Oggi però non sappiamo ancora quale sarà il ruolo degli stabilimenti italiani. Detto onestamente, ci interessa poco in che misura verrà conservata la forza lavoro in Italia. Se qui da noi non resta lo sviluppo dei prodotti, la realizzazione di strategie a marchio Fiat, i posti di lavoro saranno in ogni caso nulla più che parcheggi temporanei, una morte inevitabile. Data la situazione, la difesa degli stabilimenti italiani assomiglia alla carica di Isbuscenskij, l’ultimo assalto di una gloriosa cavalleria italiana in un’epoca di carri armati, il residuo inutile di un passato eroico, morto e sepolto. Perché le questioni importanti stanno altrove.
Che faranno i francesi con marchi e automobili concorrenti? Sosterranno Renault o Alfa Romeo o Lancia? Più che difendere il lavoro o il capitale italiano, come hanno vociferato alcuni «esperti della Lega», bisognerebbe provare a difendere la cultura d’impresa italiana, la tradizione automobilistica Fiat, che con questa fusione finirà del tutto cancellata dalla faccia della terra e che in realtà è l’asset di maggiore valore fra tutti gli asset Fiat.
Un governo serio (per il quale da tempo abbiamo perso ogni speranza) ad esempio, potrebbe decidere di mandare qualcuno in visita dalla famiglia Agnelli per far loro un certo discorsetto. «Cari ragazzi, voi avete un debito e un credito con l’Italia e noi intendiamo non dimenticarlo.

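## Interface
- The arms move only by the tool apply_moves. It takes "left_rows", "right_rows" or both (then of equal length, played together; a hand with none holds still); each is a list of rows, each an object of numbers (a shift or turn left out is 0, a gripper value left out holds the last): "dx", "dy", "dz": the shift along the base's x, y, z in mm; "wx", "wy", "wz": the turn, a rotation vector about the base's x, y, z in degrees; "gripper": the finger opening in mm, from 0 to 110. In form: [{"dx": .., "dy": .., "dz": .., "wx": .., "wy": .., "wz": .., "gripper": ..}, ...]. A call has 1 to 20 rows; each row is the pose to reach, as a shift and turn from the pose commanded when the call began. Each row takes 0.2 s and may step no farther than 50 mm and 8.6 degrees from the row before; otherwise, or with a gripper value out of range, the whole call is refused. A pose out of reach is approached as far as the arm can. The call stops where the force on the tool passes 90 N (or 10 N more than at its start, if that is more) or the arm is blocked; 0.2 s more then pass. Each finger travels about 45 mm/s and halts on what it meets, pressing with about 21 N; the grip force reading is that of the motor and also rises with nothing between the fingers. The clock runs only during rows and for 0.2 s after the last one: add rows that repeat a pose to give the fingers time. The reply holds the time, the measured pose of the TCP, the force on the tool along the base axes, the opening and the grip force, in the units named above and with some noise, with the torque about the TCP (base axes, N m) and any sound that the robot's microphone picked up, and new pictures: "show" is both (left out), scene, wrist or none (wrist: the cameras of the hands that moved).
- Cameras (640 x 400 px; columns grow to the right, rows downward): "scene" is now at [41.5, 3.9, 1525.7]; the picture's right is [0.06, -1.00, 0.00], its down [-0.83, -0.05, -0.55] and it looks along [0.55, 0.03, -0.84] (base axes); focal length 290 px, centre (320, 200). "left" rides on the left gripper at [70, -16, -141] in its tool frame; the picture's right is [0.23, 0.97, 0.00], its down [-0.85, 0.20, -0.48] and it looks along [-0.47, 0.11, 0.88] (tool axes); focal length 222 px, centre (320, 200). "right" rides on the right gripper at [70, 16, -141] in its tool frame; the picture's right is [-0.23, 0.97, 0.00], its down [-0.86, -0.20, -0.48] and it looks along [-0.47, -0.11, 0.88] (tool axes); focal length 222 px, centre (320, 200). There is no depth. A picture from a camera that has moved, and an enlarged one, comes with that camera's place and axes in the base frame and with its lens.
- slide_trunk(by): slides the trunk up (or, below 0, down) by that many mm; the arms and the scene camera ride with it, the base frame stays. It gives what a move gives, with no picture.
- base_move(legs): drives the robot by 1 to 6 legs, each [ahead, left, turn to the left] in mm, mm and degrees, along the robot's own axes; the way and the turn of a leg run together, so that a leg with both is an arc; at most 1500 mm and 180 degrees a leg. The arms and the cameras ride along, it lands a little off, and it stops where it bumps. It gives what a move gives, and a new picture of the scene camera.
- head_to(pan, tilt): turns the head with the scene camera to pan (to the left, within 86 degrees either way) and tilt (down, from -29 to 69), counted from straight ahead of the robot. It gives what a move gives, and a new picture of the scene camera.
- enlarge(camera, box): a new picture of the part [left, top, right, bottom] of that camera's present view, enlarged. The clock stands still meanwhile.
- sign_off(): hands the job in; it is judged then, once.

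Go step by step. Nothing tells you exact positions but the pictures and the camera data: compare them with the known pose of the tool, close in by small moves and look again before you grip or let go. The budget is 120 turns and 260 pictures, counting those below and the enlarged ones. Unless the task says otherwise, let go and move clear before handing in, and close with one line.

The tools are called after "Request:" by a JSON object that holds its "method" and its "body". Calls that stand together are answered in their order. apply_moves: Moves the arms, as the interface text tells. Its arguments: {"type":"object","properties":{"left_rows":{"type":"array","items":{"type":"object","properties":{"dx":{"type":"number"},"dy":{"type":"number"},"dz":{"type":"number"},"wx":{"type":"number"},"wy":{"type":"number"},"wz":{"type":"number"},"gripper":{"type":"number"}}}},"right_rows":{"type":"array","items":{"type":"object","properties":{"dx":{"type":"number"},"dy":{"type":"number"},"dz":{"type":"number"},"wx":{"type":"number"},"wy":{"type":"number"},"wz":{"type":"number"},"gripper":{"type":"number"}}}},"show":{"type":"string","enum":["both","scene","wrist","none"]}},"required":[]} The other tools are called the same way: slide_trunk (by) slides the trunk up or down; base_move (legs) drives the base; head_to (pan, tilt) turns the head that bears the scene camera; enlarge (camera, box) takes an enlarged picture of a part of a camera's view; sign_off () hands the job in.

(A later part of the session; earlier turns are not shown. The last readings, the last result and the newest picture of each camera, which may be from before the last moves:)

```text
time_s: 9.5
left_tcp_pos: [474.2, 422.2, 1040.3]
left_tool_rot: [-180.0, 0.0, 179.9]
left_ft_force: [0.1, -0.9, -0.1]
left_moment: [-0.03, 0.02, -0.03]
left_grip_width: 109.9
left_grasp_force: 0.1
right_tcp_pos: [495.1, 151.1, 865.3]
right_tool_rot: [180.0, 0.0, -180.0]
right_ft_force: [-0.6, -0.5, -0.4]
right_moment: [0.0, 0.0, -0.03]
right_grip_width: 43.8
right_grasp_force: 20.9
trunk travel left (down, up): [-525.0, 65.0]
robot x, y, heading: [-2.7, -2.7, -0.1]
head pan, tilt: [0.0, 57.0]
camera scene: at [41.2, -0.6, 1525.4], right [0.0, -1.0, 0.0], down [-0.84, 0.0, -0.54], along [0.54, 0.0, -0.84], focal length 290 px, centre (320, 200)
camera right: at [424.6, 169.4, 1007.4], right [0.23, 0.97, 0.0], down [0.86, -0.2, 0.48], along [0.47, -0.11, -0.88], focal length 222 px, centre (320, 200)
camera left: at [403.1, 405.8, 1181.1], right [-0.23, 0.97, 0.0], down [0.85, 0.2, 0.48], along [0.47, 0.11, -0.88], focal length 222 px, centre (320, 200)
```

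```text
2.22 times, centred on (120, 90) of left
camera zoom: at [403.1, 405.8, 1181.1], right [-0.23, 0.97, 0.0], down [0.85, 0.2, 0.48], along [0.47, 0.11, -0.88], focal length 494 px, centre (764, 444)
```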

Fatevi pure gli affari vostri, ma non lasciate che il patrimonio culturale e immateriale della Fiat vada a farsi benedire per il vostro legittimo (ma non assoluto) desiderio di godervi i vostri denari. Considerate anche il desiderio della Repubblica Italiana di non aver buttato in un cassonetto tutti i denari pubblici spesi per difendere il lavoro, le fabbriche e la cultura Fiat. Tanti sacrifici, tanta storia non può andare a finire così, senza colpo ferire. Abbiamo una proposta per voi. Sposate pure Renault, andate pure in un consiglio di Amministrazione controllato da americani e da francesi (compreso lo Stato Francese). Però prima di firmare restituiteci (gratis) quei due marchi importanti, Alfa Romeo e Lancia, che dopo aver ottenuto senza pagarli, avete praticamente liquidato, perché noi non vogliamo che scompaiano insieme a Fiat. L’Italia non vuole perdere completamente la sua importante tradizione nell’industria automobilistica, la ricchezza di aziende come Alfa e Lancia che voi avete assorbito e praticamente azzerato. Ridateci Alfa Romeo e Lancia perché noi vogliamo rilanciarle. Assumeremo la guida di un processo che, preferibilmente trovando degli investitori privati, possa restituire un futuro a queste gloriosissime aziende, ai lavoratori, agli ingeneri italiani, e per far questo vogliamo indirizzarle verso la produzione di auto elettriche, che sono il futuro obbligatorio dell’automobilismo, al quale purtroppo Fiat non apparterrà».